Globally, the prevalence of NAFLD is estimated to be around 25% (22%-28%), while the prevalence in Asia is around 27% (22% – 32%), he said, adding: “However, we have seen the trend to be much higher in India with prevalence among adults at 39% and among children at 35%.”
“We have observed that among a cohort of over three lakh persons who underwent health checks at Apollo Hospitals in the last year – that includes both urban and rural population – 23% were found to have a fatty liver condition. Of these, three-quarters of the people did not have a history of consuming any alcohol, indicating that factors beyond alcohol consumption contribute significantly to this disease,” he wrote in an email.

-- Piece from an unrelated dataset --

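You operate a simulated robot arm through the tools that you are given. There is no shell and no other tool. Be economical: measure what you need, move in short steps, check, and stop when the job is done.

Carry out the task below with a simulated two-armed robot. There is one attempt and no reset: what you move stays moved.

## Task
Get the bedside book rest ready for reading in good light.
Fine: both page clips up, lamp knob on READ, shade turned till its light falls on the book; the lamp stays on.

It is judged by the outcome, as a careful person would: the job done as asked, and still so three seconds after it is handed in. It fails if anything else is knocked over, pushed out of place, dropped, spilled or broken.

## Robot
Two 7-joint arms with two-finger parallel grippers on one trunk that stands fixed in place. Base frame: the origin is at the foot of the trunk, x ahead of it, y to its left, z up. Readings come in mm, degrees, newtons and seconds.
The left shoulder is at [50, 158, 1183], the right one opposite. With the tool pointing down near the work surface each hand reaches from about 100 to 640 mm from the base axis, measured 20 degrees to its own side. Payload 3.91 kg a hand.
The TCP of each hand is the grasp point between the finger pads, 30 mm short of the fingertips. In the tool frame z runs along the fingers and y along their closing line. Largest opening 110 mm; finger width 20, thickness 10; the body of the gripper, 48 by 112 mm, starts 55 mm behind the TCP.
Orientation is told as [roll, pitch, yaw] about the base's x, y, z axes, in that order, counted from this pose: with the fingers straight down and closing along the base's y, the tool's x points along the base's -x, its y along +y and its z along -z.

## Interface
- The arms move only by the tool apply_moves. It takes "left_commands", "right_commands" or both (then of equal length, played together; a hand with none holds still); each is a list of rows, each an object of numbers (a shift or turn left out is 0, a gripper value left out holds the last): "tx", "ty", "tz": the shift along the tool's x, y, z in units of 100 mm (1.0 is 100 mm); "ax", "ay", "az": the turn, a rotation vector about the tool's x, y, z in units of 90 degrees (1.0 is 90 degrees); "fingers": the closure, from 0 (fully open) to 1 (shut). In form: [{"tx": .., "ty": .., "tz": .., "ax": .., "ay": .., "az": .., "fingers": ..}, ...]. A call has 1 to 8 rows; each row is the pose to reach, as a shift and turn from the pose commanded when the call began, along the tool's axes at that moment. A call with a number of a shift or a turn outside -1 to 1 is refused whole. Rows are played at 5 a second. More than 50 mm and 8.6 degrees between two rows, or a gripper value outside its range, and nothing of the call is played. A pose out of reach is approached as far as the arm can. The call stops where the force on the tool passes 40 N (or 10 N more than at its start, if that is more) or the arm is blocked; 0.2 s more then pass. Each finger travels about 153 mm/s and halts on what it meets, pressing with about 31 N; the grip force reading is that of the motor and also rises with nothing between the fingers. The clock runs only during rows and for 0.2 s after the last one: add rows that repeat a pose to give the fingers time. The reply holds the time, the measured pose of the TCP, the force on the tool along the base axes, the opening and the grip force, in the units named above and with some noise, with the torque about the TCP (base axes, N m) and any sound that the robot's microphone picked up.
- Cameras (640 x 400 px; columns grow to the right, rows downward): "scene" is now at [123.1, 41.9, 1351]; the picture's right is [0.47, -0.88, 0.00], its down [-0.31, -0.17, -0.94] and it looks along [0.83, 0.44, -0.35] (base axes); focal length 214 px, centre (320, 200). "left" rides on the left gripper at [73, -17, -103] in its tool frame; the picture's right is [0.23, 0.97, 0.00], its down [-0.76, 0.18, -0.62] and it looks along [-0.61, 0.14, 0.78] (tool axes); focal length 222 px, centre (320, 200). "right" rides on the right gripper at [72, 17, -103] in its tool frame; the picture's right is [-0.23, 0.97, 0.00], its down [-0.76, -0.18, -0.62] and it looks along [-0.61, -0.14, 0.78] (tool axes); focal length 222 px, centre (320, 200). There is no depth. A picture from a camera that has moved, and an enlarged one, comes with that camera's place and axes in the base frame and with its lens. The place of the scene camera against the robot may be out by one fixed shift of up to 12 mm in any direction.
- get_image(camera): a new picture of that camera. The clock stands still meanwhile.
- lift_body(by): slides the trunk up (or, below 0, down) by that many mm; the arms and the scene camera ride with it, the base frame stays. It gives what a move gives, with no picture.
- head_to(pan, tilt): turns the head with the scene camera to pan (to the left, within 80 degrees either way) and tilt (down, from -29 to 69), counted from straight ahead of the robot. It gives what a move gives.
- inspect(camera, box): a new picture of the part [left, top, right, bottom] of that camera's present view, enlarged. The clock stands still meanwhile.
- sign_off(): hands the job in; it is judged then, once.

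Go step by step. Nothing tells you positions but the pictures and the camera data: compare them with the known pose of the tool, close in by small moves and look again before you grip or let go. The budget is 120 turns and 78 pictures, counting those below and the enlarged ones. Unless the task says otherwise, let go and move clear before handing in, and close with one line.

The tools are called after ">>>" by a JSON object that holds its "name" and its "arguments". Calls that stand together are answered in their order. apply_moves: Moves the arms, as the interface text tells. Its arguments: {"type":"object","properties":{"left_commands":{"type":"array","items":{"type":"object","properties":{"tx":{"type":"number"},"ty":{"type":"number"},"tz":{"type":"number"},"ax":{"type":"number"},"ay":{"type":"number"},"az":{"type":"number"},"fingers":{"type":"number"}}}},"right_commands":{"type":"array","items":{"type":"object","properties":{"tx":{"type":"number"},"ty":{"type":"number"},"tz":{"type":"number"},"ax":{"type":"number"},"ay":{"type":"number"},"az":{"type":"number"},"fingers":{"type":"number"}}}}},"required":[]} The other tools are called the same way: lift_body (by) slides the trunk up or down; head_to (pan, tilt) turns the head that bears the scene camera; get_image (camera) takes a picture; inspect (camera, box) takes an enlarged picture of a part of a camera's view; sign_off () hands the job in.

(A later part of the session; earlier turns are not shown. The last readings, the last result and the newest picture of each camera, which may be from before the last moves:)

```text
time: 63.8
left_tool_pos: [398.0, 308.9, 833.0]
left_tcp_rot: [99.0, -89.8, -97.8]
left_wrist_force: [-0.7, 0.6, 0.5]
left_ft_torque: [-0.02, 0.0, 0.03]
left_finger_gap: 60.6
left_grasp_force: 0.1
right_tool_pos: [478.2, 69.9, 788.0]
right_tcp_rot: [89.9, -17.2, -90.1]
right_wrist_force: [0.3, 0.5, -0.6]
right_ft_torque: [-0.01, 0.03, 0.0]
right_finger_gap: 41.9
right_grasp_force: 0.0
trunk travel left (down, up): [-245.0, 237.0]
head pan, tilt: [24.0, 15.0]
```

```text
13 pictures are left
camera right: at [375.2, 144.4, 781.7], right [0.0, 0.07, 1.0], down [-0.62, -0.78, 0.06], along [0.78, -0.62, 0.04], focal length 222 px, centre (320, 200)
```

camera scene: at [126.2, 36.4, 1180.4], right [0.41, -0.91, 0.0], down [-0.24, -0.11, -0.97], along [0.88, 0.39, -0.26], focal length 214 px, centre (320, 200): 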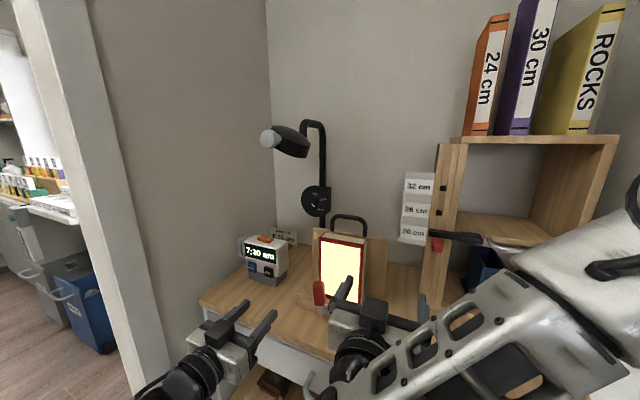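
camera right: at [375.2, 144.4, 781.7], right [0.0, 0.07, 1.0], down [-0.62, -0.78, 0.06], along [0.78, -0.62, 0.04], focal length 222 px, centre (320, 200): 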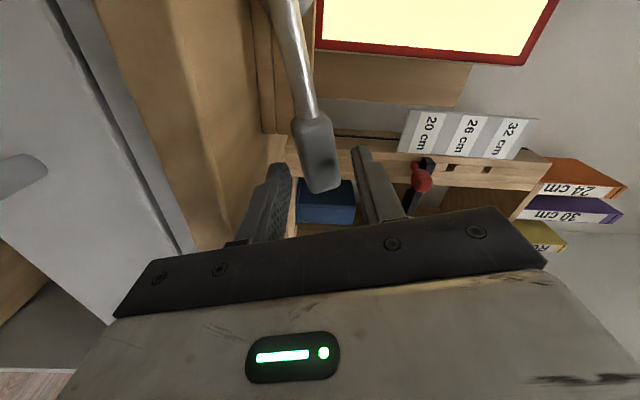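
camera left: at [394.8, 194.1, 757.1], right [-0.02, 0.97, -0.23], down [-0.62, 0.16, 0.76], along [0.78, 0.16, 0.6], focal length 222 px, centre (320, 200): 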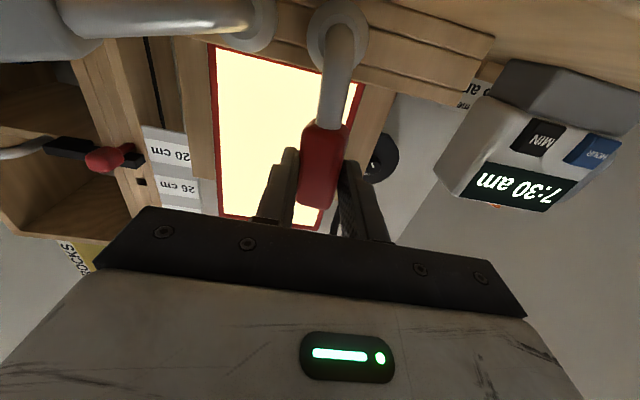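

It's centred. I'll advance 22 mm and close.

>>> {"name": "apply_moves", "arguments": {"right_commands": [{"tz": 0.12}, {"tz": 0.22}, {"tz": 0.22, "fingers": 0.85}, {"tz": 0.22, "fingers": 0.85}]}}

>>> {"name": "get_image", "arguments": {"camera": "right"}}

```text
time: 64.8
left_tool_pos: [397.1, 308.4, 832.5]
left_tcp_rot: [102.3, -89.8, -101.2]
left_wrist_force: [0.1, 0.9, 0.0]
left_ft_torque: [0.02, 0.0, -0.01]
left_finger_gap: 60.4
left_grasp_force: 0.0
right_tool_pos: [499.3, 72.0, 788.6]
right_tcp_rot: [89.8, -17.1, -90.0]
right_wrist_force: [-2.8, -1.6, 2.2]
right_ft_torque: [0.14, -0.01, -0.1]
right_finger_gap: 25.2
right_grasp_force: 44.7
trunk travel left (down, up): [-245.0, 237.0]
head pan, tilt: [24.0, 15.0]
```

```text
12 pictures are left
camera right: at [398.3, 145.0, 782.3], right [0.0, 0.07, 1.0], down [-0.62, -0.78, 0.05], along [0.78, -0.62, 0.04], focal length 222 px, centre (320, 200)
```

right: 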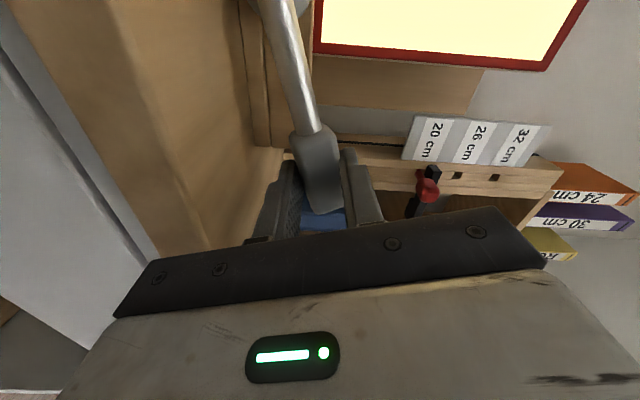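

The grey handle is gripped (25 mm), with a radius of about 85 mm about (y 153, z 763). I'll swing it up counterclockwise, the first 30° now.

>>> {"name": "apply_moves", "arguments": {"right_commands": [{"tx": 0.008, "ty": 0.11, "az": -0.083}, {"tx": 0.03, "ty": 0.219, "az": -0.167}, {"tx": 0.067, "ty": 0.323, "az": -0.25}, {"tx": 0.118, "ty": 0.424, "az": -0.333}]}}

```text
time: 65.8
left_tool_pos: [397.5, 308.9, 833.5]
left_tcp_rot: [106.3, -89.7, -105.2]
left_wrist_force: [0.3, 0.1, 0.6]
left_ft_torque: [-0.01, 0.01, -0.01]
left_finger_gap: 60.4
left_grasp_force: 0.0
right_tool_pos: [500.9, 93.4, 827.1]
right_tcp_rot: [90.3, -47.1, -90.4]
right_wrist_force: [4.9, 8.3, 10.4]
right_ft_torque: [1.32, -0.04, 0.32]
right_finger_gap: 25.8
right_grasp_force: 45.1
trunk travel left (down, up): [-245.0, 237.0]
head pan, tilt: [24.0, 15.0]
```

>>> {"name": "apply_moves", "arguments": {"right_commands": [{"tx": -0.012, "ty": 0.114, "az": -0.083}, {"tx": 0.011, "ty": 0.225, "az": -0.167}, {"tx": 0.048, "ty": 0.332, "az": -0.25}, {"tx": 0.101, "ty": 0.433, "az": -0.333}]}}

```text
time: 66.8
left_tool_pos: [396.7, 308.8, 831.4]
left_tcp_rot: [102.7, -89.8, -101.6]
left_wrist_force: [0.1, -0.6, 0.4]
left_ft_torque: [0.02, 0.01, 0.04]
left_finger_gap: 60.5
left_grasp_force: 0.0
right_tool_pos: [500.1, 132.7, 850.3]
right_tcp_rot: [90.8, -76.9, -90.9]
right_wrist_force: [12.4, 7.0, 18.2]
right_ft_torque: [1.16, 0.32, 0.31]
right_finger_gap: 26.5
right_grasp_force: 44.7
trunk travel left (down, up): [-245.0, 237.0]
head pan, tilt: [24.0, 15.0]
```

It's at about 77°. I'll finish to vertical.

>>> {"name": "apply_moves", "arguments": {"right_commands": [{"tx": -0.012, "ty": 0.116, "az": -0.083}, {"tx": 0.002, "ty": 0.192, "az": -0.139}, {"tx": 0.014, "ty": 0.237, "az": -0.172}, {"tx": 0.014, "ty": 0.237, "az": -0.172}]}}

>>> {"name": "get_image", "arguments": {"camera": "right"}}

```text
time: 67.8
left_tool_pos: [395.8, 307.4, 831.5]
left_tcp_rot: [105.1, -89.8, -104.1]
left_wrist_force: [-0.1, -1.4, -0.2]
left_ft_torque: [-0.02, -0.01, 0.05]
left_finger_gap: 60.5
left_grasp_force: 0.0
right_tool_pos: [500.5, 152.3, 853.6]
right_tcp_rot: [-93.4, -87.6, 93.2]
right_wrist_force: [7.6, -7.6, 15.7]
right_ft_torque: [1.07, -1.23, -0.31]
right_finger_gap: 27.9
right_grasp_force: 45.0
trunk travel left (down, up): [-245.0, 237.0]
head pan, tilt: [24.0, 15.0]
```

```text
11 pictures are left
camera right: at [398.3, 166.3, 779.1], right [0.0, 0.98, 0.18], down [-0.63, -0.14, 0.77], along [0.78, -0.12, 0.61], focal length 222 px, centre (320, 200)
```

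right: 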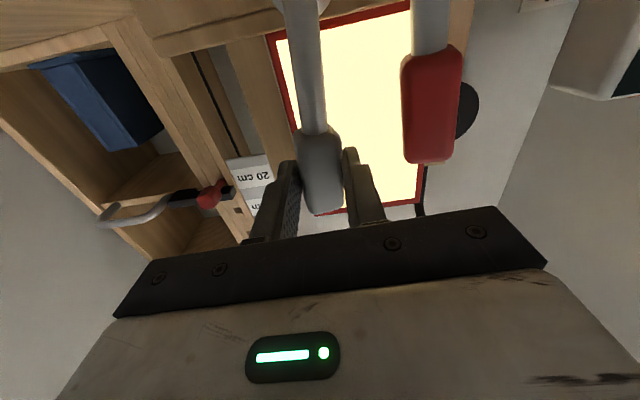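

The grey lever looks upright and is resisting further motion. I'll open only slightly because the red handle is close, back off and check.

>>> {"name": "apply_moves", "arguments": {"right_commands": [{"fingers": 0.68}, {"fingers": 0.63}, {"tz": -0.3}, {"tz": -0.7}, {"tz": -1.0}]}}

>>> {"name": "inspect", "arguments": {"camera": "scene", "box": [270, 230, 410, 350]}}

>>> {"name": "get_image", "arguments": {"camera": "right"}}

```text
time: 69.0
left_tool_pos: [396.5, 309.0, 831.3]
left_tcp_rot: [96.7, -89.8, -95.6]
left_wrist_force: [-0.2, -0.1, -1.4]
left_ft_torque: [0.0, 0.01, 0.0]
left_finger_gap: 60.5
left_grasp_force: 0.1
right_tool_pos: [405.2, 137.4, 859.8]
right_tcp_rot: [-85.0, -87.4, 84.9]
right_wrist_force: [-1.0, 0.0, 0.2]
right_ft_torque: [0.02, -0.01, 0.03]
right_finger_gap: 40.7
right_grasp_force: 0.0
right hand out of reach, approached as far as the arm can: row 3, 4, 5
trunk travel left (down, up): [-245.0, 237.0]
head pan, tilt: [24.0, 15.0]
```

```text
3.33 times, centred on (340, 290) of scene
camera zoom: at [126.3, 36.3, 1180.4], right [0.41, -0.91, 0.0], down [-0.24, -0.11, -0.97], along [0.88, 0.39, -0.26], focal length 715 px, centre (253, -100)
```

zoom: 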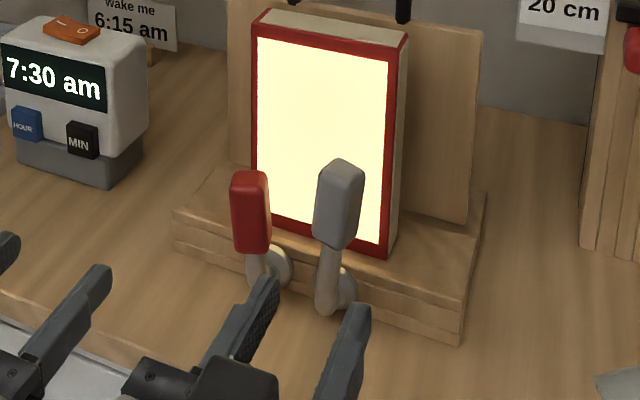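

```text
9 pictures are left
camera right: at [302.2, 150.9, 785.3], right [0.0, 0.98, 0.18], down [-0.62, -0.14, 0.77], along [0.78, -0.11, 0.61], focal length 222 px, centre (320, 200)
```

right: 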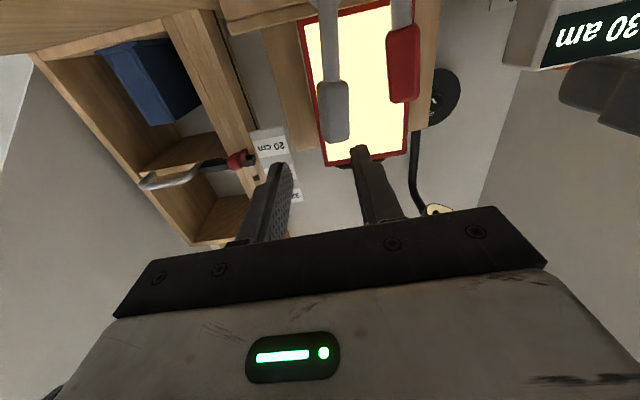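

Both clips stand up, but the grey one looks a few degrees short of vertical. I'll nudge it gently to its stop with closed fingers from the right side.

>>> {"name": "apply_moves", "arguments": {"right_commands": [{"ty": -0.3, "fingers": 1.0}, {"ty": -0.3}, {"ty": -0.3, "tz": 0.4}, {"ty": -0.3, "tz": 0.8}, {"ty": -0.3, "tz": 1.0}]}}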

NASH is an advanced form of NAFLD, R. Surendran, former director, Department of Surgical Gastroenterology, Government Stanley Medical College Hospital, pointed out. “Throughout the world, it is increasing at an alarming rate. About 6.5% of the total population had NAFLD irrespective of age and 20% of this has already gone into NASH. The prevalence of NASH will lead on to cirrhosis of liver and later, liver cancer,” he said.
He added that the difference between NAFLD and NASH was the presence of inflammation in the liver in NASH.
K. Premkumar, associate professor, Hepatology and director in-charge, Institute of Hepatobiliary Sciences, Madras Medical College and Rajiv Gandhi Government General Hospital, said that NASH was a wide spectrum of disease severity, including fibrosis, cirrhosis and hepatocellular carcinoma. “The global prevalence of NASH is estimated between two and six per cent in the general population,” he said.
Awareness of NAFLD remained low among patients and healthcare providers, he said. “It is an asymptomatic and slowly progressive disease, both in adults and in children, but fibrosis rapidly progresses in 20% of cases. It is diagnosed only when individuals undergo routine health screening or is incidentally detected during some other evaluation. This is the diagnostic challenge that we and patients face in the early stages,” he added.
Currently, NAFLD is increasing in India and is also becoming one of the important causes for end stage liver disease for which liver transplantation is the curative option, he observed.
“A major contributor for NAFLD in India are metabolic risk factors related to an inactive lifestyle and a high consumption of calories especially carbs and fats. In my personal experience as a liver transplant physician, the cases of NAFLD leading to transplants are almost at par with alcoholic liver disease-led transplants today,” Dr. Murugan pointed out.
Dr. Surendran said that it was alarming to see that 50% of diabetics, 75% of obese persons and 100% of obese and diabetics have NAFLD. Even non-obese people can develop NAFLD and NASH because of lack of physical activity and junk food. Childhood obesity is increasing at an alarming rate due to consumption of junk food, he said.
“As obesity, diabetes and hypothyroidism are the major players, controlling them would resolve this. Avoiding saturated fat, controlling weight and increasing physical activity are essential,” he said.